Roil means: to make turbid by stirring up the sediment or dregs

These are the origins of turbid: Latin turbidus confused, disordered, turbid, from turba confusion, tumult, crowd; akin to Latin turbare to throw into disorder, disturb, make turbid

Turbulence means: wild unruly disorderly commotion : disposition to stormy unruliness : violent agitation or disturbance : great perturbation : disorderly or tumultuous conduct

In many ways, education is roiling. Money is running out, teachers unions picket, textbook committees argue through the night, politicians promise, parents anguish, pundits prattle — and the goal of elevating learning for yet another generation eludes us.

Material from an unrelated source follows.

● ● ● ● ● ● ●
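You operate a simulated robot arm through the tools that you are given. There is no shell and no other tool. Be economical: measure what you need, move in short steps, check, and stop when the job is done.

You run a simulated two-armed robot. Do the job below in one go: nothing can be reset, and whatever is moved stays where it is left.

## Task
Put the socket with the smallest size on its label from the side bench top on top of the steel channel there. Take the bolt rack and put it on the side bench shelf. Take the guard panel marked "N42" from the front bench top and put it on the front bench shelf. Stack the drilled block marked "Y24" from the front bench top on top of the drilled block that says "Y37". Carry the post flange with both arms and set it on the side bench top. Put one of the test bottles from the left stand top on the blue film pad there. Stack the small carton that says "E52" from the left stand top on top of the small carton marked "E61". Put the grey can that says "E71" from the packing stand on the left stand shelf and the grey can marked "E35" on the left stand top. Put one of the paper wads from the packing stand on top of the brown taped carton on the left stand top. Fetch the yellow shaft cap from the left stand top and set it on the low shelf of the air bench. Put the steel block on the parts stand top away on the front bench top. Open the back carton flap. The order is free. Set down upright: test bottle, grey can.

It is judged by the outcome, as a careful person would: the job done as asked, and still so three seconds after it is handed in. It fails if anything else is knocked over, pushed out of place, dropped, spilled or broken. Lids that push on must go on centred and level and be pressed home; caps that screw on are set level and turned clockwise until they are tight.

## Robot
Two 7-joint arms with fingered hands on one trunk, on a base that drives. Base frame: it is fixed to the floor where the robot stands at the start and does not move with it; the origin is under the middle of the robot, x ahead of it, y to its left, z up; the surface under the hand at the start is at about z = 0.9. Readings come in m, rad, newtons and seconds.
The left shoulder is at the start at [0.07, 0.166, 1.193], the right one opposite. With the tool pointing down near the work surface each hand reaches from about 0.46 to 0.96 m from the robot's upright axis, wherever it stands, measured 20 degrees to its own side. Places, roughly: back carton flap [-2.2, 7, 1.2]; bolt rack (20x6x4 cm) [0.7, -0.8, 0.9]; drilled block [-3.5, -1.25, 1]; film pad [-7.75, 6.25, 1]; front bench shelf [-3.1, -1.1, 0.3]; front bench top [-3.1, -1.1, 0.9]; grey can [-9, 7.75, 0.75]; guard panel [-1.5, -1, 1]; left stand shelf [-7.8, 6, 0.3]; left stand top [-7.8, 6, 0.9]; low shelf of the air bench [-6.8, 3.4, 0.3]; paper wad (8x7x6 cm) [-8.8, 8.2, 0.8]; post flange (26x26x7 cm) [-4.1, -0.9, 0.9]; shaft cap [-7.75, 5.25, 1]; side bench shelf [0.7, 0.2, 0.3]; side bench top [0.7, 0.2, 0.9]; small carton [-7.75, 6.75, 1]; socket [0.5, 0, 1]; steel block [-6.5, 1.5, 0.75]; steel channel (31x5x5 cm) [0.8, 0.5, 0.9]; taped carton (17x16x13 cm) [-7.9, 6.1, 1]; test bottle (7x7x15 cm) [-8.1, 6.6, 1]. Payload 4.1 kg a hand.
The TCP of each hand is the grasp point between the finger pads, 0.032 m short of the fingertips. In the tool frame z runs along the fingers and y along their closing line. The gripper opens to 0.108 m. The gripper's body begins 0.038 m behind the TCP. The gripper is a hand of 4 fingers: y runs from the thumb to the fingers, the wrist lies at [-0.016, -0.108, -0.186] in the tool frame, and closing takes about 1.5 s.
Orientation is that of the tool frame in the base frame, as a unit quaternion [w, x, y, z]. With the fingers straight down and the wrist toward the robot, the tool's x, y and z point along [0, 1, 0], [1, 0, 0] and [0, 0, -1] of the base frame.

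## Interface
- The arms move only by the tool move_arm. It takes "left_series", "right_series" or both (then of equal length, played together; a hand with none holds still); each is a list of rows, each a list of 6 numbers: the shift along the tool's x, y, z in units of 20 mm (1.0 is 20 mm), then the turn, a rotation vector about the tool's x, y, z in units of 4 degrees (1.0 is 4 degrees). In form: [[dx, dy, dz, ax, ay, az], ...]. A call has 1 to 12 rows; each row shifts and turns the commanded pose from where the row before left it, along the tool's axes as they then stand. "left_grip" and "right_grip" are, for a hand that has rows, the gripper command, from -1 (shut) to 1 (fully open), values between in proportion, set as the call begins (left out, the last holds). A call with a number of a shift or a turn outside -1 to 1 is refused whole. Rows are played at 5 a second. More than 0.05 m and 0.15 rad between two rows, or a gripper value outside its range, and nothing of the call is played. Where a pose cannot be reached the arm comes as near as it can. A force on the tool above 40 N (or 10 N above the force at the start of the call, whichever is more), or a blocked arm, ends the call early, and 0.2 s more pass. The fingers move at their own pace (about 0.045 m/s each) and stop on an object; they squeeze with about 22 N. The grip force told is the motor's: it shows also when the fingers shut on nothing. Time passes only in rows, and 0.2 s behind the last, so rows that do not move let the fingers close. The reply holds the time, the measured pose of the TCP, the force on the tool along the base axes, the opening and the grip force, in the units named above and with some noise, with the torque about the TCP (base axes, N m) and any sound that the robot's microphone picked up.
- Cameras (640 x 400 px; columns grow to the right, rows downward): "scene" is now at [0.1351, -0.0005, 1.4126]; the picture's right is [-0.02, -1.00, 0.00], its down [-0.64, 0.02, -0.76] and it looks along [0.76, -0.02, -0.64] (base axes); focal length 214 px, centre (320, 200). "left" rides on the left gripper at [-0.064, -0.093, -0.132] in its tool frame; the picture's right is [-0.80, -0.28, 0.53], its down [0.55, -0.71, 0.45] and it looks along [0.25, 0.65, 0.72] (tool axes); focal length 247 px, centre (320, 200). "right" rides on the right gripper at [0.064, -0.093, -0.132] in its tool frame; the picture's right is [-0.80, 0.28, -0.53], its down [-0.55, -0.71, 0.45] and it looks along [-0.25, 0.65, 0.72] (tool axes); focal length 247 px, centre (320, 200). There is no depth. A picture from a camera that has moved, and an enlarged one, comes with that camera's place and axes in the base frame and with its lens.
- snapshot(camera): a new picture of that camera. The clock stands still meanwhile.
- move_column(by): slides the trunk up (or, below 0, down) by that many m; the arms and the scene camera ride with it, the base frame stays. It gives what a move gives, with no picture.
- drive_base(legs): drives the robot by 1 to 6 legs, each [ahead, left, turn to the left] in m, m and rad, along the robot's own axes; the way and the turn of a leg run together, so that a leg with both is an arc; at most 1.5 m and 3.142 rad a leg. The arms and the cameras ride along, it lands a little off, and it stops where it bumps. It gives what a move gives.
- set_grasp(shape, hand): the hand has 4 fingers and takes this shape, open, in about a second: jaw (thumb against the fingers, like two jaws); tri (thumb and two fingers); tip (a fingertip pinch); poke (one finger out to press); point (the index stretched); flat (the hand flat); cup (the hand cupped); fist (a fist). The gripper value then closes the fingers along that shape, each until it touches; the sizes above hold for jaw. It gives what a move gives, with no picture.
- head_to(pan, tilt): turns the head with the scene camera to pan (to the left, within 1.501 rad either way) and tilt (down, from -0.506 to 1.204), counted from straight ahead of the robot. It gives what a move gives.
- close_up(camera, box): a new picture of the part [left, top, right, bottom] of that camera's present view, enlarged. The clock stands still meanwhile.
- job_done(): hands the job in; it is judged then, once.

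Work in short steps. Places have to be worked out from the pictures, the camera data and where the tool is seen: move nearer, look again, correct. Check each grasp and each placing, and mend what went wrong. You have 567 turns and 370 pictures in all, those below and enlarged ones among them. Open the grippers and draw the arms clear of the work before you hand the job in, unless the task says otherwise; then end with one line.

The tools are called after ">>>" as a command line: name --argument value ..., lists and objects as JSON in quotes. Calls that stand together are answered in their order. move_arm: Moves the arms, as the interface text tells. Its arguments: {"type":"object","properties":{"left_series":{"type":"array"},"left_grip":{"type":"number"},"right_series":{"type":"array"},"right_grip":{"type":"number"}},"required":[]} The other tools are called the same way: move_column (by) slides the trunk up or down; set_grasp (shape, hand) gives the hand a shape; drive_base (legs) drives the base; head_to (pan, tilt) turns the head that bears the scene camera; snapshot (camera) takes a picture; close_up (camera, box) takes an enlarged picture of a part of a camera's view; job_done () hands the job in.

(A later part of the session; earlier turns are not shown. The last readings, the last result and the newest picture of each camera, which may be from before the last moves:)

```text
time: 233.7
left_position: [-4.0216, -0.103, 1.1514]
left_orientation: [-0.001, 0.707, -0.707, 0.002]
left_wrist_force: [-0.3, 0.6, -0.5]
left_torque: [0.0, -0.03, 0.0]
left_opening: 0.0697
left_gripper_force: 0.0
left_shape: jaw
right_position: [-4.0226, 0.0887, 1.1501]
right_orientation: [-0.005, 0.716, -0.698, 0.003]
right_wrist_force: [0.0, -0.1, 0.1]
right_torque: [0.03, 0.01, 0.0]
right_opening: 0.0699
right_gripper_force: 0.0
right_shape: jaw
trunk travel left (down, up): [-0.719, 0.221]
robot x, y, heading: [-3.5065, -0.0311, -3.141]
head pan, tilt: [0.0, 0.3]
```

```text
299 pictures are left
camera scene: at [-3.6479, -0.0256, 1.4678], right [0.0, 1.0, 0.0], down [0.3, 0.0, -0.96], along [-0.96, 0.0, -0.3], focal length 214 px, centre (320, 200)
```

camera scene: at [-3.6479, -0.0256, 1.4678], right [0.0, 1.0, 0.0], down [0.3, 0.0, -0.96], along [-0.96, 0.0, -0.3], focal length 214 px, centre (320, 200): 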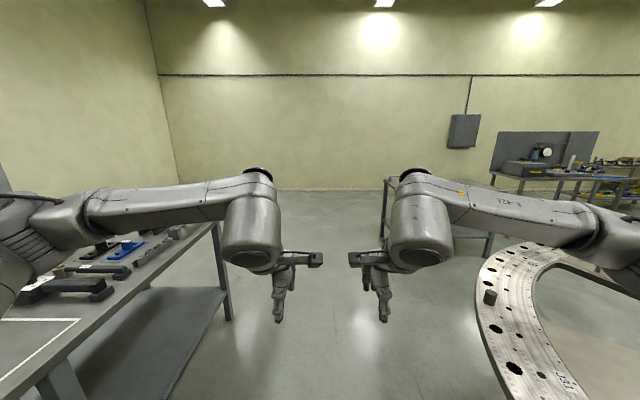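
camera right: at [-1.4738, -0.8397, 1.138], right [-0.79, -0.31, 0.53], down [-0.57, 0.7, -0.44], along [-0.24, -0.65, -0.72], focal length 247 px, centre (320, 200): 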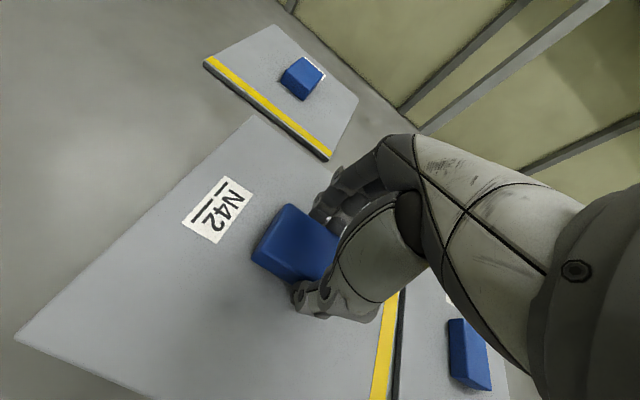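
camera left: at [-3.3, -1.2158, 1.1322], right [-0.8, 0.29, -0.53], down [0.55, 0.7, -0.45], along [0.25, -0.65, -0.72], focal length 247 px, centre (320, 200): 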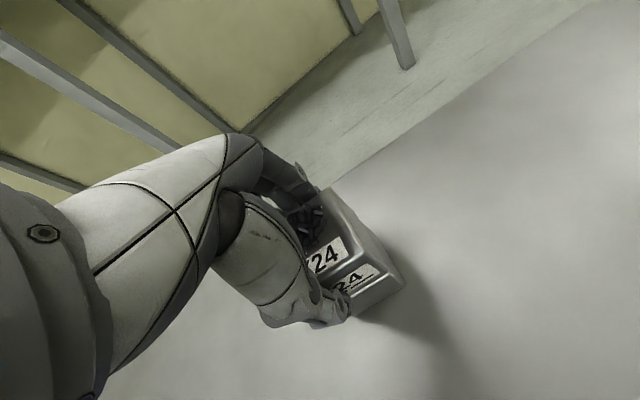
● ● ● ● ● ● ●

This disorder and commotion are forcing consideration of what children do all day while they are growing up. Under the umbrella term “education,” issues of culture and nurture loom larger and larger. In a Politico article today, Congresswoman Judy Chu (D-Calif) sketches turbulence in the life of kids who are prevented from focusing on learning.

How long will education be turbidus? Who and what can fix it? Or will education fix itself, with the sediment and dregs that have been stirred up settling into a new pattern in a changing world. I think the latter is true: education will reconfigure itself around the network of what is known by humankind that is emergent on the internet. The world will become a far better place because all the young global generation will connect to the same virtual pages online to learn their knowledge. Separately, and largely locally, what kids do all day will be resolved in many different ways.

Already we can put individual students into the calming future.

While education roils on, we can snatch one mind at a time out of the turbulence. The action is simple: provide the youngster a mobile device and connection that provide him with his own web browser. We may not soon replace the turbid schools Judy Cho describes, but this very day, she could provide a student there with his own connection to what is known by humankind.